Raw Data
This file contains raw search retrieval results or agent logs. The content below shows the original markdown source.
---
layout: raw-data.njk
---
# Making API Compliance a Byproduct, Not a Burden
*How machine-readable compliance assets are changing the way NZ public service teams build APIs*
---
## The Problem with Compliance Checklists
Every public service developer building an API knows the feeling: you've shipped a working system, and now someone asks for "compliance documentation." You dig through the NZ API Standard—four documents, hundreds of requirements—trying to figure out which ones apply, whether you've met them, and how to prove it.
This backwards approach treats compliance as an afterthought. It creates documentation that exists to satisfy auditors rather than to help developers.

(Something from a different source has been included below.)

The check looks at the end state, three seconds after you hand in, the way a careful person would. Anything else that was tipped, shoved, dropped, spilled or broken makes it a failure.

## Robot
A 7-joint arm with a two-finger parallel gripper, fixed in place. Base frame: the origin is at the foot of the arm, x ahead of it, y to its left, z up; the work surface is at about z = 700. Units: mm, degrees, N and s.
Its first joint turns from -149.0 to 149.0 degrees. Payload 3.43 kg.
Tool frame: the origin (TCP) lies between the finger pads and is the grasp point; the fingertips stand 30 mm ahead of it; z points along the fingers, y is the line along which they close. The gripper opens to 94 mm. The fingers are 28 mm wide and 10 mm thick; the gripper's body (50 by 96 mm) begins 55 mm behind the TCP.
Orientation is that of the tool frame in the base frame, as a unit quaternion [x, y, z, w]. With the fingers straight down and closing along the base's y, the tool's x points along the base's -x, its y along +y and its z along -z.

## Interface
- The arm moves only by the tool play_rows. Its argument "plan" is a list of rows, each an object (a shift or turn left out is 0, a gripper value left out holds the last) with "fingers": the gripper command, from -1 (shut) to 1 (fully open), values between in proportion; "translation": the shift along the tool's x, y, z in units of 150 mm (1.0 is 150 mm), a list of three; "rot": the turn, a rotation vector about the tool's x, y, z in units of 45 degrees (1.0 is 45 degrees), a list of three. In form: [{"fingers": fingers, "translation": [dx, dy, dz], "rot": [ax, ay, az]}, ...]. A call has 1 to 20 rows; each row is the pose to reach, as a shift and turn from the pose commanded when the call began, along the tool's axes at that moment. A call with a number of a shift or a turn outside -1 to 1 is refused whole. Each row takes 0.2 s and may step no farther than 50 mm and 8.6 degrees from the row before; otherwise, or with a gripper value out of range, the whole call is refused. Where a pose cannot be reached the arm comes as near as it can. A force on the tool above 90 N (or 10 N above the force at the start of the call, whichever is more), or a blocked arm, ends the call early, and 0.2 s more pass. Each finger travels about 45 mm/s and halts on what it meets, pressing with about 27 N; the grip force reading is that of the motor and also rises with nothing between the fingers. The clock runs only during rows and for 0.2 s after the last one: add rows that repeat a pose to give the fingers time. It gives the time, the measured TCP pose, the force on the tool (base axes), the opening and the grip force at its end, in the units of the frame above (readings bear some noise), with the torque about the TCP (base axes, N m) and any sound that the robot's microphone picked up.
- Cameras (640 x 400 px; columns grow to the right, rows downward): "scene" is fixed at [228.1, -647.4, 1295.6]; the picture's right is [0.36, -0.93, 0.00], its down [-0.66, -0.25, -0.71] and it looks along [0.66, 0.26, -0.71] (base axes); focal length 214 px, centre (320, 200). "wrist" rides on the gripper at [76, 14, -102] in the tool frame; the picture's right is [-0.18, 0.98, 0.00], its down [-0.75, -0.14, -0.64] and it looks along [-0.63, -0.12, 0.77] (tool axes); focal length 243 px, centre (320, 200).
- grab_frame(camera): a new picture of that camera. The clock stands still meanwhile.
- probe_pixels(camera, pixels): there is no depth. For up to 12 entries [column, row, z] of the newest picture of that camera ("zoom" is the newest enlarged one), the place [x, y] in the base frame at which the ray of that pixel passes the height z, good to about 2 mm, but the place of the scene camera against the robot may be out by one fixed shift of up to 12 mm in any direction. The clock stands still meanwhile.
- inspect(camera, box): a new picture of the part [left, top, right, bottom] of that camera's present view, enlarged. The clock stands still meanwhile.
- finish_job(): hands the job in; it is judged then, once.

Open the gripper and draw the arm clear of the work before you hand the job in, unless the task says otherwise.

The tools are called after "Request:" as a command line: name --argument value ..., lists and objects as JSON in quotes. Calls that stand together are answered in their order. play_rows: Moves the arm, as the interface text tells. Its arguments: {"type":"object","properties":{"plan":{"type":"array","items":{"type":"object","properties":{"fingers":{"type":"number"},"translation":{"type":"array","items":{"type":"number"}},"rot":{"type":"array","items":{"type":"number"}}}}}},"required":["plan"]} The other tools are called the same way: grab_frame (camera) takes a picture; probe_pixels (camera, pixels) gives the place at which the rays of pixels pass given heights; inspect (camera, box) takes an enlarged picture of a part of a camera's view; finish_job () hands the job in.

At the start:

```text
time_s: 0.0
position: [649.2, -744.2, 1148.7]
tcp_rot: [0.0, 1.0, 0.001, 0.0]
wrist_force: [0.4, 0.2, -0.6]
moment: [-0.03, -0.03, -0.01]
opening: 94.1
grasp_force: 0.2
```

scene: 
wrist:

And it produces evidence that's disconnected from the actual implementation.
We built something different.
## Compliance Through Usage
The core insight behind our compliance assets is simple: **the best compliance evidence is generated automatically by doing the right thing.**
Instead of asking teams to document their compliance after the fact, we provide tools that embed requirements into the development workflow. Use the tools correctly, and compliance evidence appears as a natural byproduct.
Here's what that looks like in practice.
## The Assets
We've created 10 integrated assets that cover the API lifecycle:
### 1. Requirements Registry
A machine-readable database of all 135 requirements from the NZ API Standard. Each requirement includes its normative level (MUST, SHOULD, MAY), lifecycle phase, and a permanent URL linking to the authoritative source text.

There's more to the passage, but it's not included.